◆ **Written task**
Quote the passage shown word for word, starting at "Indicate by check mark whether" and ending with "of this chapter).".

◆ **Passage shown**

0001166928 false WEST BANCORPORATION, INC. 0001166928 2022-06-14 2022-06-14 iso4217:USD xbrli:shares iso4217:USD xbrli:shares

 

 

United States

Securities And Exchange Commission
Washington, DC 20549

 

FORM 8-K

 

Current Report Pursuant to
Section 13 or 15(
d) of the
Securities Exchange Act of 1934

 

Date of report (Date of earliest event reported): June 14, 2022

 

West Bancorporation, Inc.
(Exact Name of Registrant as Specified in Charter)

 

Iowa 000-49677 42-1230603
(State or Other Jurisdiction of Incorporation) (Commission File Number) (IRS Employer Identification No.)

 

1601 22nd Street
West Des Moines
, Iowa 50266
(Address of Principal Executive Offices) (Zip Code)

 

Registrant’s telephone number, including area code: (515) 222-2300

 

N/A
(Former Name or Former Address, if Changed Since Last Report.)

 

Check the appropriate box below if the Form 8-K filing is intended to simultaneously satisfy the filing obligation of the registrant under any of the following provisions (see General Instruction A.2. below):

 

¨Written communications pursuant to Rule 425 under the Securities Act (17 CFR 230.425)

 

¨Soliciting material pursuant to Rule 14a-12 under the Exchange Act (17 CFR 240.14a-12)

 

¨Pre-commencement communications pursuant to Rule 14d-2(b) under the Exchange Act (17 CFR 240.14d-2(b))

 

¨Pre-commencement communications pursuant to Rule 13e-4(c) under the Exchange Act (17 CFR 240.13e-4(c))

 

Securities registered pursuant to Section 12(b) of the Act:

 

Title of each class   Trading symbol   Name of each exchange on which registered
Common Stock, no par value   WTBA   The Nasdaq Global Select Market

 

Indicate by check mark whether the registrant is an emerging growth company as defined in Rule 405 of the Securities Act of 1933 (§ 230.405 of this chapter) or Rule 12b–2 of the Securities Exchange Act of 1934 (§ 240.12b–2 of this chapter).

 

Emerging growth company ¨

 

If an emerging growth company, indicate by check mark if the registrant has elected not to use the extended transition period for complying with any new or revised financial accounting standards provided pursuant to Section 13(a) of the Exchange Act. ¨

 

 

 

 

 

 

 

Item 1.01Entry into a Material Definitive Agreement.

 

On June 14, 2022, West Bancorporation, Inc. (the “Company”) completed its previously announced underwritten public offering of $60.0 million aggregate principal amount of 5.25% Fixed-to-Floating Rate Subordinated Notes due 2032 (the “Notes”). The Notes were issued pursuant to an Indenture dated as of June 14, 2022 (the “Base Indenture”) and a First Supplemental Indenture dated as of June 14, 2022 to the Base Indenture (the “Supplemental Indenture” and, together with the Base Indenture, the “Indenture”) between the Company and Wilmington Trust, National Association, as trustee.

◆ **Given data**

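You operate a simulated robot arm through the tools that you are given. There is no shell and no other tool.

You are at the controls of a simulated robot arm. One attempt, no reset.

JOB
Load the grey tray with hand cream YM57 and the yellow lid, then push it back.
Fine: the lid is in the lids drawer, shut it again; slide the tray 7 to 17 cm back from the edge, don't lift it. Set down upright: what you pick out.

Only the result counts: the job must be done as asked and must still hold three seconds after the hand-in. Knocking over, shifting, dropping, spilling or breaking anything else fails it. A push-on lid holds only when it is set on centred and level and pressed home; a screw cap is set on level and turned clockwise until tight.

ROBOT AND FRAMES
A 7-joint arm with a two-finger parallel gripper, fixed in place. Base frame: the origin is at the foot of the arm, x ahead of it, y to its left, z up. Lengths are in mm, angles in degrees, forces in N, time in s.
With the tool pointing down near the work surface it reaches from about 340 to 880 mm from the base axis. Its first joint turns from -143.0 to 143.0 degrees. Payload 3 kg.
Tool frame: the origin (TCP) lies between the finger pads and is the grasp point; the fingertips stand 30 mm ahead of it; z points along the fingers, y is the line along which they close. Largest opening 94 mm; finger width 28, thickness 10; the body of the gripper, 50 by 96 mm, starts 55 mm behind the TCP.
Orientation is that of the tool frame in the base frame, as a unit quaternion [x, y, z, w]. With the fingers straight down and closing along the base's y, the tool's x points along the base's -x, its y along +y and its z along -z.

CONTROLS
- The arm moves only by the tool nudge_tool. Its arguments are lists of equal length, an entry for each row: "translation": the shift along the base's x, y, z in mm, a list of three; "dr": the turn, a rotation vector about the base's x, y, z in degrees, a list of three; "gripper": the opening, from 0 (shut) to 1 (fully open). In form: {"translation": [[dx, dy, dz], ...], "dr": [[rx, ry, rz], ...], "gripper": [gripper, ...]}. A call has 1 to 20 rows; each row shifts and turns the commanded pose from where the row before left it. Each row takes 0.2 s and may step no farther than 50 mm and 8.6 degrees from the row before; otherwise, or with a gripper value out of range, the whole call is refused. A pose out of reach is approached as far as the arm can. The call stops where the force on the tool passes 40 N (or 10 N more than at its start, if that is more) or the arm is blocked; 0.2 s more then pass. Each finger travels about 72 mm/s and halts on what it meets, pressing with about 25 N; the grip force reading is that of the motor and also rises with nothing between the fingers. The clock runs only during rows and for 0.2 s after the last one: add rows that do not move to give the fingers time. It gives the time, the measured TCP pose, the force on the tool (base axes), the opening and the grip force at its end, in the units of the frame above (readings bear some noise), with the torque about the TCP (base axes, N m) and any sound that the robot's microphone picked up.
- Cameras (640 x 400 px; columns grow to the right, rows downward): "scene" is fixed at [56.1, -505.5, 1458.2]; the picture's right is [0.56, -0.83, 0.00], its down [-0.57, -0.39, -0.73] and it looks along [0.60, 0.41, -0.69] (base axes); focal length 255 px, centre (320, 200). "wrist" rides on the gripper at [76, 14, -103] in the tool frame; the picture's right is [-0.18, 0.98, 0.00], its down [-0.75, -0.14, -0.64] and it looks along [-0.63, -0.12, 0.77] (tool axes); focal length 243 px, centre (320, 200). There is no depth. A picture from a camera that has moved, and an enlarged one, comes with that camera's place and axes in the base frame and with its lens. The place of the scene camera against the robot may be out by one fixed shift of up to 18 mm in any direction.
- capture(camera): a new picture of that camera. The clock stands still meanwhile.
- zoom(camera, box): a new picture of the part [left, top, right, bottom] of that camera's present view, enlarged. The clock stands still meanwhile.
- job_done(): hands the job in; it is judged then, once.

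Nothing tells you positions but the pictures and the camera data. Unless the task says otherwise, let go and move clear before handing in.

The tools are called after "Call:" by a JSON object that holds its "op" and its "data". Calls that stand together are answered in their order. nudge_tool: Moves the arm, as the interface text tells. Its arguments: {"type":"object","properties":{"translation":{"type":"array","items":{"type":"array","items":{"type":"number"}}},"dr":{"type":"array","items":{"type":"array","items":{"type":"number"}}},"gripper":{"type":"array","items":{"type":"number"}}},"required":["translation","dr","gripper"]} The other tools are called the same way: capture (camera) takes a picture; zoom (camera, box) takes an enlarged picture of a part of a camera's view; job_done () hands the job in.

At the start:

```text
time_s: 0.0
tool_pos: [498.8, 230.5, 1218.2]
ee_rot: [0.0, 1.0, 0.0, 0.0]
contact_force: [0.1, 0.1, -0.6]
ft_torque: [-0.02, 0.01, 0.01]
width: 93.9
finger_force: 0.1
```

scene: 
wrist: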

◆ **The output**
Indicate by check mark whether the registrant is an emerging growth company as defined in Rule 405 of the Securities Act of 1933 (§ 230.405 of this chapter) or Rule 12b–2 of the Securities Exchange Act of 1934 (§ 240.12b–2 of this chapter).